**SET EXERCISE:** In the listing below, locate the lines that hold the string "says". Copy those lines.
***** PROVIDED RECORDS
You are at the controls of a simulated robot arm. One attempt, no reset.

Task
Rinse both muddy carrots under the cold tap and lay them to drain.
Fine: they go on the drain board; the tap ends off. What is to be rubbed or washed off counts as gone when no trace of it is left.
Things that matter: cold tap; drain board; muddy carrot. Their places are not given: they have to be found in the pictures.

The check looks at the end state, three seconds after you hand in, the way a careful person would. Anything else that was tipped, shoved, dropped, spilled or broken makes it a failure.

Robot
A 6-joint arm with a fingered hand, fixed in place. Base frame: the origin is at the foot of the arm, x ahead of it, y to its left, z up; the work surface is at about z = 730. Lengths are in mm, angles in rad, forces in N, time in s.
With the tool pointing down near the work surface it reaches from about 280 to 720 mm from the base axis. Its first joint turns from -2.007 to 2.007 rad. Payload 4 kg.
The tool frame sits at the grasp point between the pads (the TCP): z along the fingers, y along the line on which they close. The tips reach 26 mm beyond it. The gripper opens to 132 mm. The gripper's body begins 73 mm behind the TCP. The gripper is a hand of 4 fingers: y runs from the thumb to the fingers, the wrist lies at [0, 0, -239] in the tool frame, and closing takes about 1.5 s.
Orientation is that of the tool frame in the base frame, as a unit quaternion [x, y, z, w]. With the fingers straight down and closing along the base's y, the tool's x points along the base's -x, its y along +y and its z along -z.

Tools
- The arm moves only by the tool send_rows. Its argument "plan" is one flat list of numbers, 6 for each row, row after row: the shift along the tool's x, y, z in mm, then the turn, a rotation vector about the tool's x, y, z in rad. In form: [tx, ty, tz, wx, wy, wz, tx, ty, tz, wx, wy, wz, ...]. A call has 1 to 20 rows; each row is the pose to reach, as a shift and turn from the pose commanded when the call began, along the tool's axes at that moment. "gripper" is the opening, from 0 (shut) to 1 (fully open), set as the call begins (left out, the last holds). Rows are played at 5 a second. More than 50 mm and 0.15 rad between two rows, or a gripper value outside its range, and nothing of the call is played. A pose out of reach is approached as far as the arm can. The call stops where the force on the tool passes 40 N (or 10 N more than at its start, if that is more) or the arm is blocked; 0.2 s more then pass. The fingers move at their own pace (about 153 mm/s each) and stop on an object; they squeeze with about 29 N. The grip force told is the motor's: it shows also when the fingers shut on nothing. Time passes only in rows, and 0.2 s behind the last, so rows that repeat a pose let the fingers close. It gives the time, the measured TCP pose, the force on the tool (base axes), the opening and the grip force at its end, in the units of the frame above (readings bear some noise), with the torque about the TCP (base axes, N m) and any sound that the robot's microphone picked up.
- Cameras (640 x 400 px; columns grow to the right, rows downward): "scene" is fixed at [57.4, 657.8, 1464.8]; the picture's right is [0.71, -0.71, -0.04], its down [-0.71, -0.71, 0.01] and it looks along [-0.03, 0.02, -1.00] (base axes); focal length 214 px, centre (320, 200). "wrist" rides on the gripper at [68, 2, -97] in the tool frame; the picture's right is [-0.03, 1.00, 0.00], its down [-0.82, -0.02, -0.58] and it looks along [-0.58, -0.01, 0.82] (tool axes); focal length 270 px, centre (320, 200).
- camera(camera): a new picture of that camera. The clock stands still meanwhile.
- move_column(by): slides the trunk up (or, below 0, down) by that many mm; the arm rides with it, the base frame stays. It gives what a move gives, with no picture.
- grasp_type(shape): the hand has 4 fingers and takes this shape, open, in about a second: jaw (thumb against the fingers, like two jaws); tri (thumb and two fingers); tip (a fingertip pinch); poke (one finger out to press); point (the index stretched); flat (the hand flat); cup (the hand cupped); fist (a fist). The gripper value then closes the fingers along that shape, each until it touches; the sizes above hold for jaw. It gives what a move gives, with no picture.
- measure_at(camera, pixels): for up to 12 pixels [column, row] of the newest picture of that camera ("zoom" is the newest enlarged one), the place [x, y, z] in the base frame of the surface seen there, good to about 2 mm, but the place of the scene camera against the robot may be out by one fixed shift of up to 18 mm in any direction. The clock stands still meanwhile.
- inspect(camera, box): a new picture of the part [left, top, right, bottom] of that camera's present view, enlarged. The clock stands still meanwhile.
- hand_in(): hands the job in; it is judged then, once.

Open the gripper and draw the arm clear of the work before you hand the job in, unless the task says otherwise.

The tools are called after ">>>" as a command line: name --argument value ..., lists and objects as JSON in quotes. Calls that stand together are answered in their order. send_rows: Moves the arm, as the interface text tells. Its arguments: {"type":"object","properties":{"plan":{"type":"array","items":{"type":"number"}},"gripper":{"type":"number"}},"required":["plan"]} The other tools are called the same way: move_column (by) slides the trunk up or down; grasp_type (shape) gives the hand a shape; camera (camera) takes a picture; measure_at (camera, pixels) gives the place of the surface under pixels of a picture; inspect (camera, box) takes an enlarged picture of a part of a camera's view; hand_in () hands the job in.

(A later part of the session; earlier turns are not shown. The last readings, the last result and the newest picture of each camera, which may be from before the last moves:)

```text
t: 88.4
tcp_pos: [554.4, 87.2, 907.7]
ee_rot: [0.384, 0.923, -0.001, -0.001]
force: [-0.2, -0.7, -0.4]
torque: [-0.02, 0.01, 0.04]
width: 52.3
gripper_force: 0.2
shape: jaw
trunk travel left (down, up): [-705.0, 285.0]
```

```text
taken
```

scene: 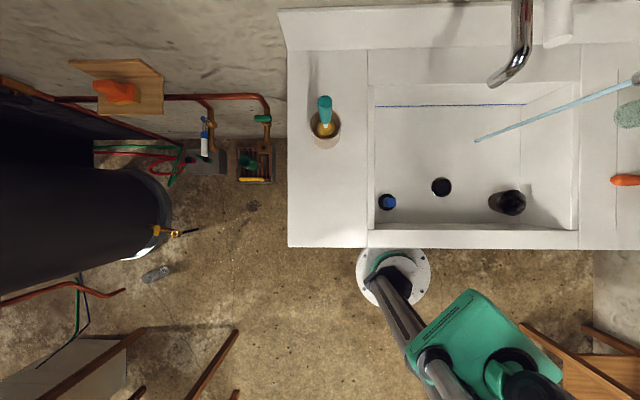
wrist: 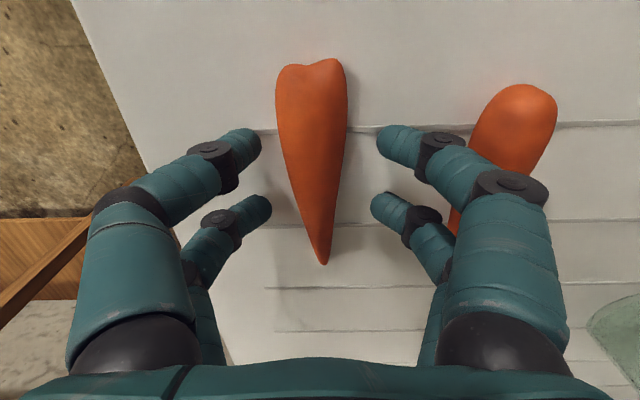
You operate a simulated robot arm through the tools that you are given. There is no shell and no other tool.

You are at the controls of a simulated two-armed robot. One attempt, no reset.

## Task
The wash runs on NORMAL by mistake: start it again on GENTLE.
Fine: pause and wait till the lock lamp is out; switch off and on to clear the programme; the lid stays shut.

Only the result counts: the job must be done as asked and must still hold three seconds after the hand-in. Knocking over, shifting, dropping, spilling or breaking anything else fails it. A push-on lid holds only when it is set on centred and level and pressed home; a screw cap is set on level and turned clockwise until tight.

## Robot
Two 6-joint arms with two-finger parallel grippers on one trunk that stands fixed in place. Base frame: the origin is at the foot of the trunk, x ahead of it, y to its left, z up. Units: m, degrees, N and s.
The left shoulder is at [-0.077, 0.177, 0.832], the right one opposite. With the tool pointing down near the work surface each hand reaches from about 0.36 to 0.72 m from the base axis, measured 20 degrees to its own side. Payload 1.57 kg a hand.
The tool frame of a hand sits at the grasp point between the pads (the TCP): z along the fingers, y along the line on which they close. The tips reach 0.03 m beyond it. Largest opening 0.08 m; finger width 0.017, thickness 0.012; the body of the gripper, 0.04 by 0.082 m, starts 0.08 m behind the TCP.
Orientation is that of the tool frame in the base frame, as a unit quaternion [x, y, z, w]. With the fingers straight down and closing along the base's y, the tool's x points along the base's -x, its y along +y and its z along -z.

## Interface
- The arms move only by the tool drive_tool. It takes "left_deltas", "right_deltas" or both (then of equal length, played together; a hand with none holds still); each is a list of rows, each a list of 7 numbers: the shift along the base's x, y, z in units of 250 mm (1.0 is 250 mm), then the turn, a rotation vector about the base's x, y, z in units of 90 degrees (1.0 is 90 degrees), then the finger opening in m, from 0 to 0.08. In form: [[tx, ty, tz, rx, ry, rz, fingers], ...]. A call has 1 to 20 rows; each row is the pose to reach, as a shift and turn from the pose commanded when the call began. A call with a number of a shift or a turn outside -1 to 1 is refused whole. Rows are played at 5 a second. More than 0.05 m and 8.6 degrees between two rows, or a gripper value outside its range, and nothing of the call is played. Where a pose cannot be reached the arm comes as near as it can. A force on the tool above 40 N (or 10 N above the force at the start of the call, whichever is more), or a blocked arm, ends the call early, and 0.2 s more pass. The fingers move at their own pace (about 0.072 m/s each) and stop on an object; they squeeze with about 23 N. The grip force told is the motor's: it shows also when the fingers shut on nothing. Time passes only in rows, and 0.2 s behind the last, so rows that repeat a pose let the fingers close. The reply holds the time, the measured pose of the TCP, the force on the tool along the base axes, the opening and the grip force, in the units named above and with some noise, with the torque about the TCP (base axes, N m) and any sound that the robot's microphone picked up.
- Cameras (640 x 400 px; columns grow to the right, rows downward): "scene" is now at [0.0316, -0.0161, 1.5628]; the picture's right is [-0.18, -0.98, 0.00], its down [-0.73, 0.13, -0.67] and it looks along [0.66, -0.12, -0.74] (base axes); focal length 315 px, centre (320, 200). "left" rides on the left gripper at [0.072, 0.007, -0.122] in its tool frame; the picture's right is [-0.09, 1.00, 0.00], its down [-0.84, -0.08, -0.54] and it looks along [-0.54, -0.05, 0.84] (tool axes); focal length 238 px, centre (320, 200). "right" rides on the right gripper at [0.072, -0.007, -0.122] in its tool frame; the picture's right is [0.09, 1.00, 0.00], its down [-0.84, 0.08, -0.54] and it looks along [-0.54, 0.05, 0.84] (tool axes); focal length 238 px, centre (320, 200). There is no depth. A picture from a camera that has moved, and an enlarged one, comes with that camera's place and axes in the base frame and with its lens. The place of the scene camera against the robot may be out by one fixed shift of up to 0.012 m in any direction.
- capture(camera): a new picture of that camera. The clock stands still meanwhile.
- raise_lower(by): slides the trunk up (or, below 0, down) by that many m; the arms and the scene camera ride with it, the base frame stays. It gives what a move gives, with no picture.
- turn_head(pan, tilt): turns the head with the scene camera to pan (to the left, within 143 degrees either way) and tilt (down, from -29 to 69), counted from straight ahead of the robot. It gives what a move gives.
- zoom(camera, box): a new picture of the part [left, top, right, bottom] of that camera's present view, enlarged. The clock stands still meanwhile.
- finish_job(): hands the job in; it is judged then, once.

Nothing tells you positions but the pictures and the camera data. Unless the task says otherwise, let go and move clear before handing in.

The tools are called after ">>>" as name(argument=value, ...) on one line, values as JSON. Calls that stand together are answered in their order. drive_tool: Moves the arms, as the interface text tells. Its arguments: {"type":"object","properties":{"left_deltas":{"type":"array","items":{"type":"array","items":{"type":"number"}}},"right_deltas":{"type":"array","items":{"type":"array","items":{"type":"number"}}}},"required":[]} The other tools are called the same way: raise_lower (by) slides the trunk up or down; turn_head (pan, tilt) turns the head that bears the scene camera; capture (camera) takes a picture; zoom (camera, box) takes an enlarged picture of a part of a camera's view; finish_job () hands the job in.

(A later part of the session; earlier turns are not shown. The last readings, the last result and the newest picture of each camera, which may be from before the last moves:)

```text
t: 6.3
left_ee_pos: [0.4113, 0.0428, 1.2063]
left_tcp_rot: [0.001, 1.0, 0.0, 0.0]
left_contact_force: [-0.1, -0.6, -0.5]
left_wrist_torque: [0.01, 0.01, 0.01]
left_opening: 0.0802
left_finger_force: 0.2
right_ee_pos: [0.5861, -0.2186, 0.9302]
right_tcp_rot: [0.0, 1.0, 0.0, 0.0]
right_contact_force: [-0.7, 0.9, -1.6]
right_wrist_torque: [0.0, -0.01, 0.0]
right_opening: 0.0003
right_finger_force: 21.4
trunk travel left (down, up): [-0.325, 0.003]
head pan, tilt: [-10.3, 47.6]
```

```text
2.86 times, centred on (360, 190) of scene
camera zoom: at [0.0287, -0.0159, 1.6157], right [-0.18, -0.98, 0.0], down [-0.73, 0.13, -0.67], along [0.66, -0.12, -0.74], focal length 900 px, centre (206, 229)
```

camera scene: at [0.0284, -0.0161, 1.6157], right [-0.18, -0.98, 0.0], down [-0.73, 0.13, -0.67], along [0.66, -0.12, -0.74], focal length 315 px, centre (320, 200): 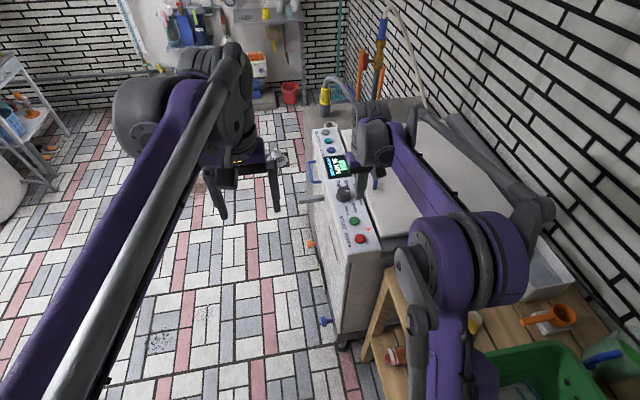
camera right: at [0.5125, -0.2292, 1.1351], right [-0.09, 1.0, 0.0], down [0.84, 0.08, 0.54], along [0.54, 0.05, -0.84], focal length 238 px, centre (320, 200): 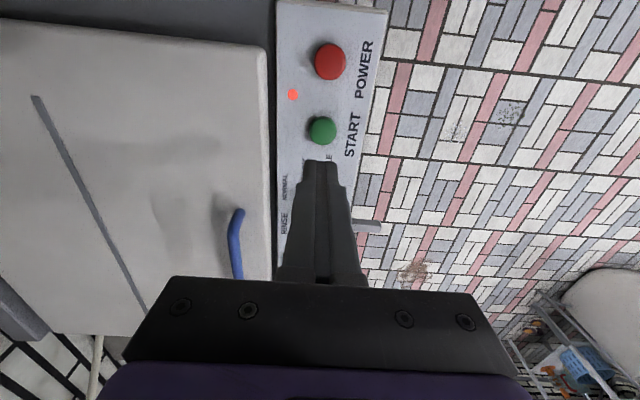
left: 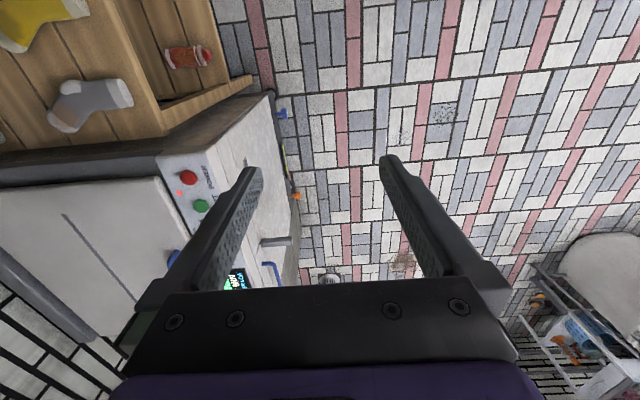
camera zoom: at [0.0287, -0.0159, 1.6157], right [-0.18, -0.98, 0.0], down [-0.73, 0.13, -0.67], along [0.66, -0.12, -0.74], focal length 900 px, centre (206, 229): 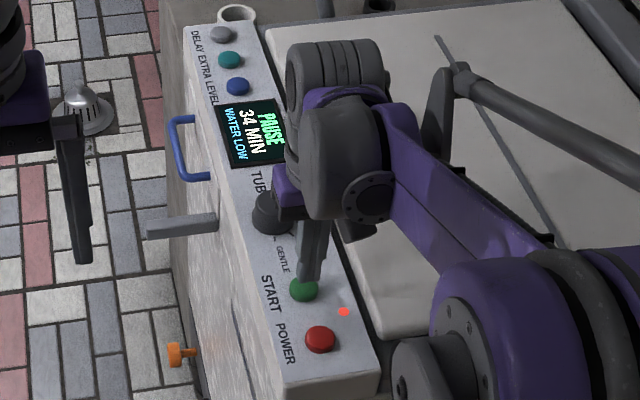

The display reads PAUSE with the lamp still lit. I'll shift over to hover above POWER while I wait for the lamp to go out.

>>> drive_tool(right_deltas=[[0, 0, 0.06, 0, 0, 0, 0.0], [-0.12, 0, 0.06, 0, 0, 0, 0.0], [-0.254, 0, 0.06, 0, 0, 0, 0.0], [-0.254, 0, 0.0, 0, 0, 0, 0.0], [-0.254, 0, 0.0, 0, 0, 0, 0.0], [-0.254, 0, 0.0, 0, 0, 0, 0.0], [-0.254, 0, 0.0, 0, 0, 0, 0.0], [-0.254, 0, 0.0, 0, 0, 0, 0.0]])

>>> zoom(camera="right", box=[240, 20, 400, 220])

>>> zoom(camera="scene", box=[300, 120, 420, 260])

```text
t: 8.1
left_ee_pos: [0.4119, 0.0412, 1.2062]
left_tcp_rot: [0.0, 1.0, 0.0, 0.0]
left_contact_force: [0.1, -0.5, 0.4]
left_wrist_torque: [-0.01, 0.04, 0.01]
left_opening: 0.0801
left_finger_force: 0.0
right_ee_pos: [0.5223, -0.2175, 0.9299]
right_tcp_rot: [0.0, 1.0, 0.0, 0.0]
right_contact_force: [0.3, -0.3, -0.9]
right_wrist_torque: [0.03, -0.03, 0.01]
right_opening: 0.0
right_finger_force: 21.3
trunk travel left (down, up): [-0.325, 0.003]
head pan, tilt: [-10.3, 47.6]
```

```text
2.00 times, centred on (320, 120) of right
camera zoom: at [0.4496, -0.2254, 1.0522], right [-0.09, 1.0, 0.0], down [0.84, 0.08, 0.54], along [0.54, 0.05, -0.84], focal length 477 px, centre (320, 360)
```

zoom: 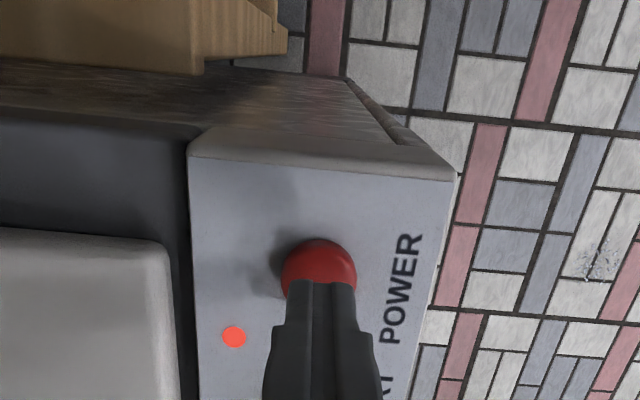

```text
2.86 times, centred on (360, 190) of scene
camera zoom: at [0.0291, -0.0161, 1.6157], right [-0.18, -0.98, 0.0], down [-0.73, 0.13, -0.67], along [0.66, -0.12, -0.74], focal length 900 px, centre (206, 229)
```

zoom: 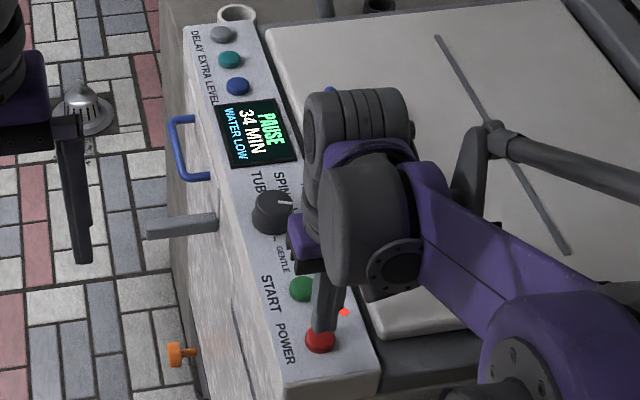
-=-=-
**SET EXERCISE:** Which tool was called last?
**********
**OUTPUT OF THE TASK:**
Open the gripper and draw the arm clear of the work before you hand the job in, unless the task says otherwise.
Nothing tells you positions but the pictures and the camera data. Unless the task says otherwise, let go and move clear before handing in.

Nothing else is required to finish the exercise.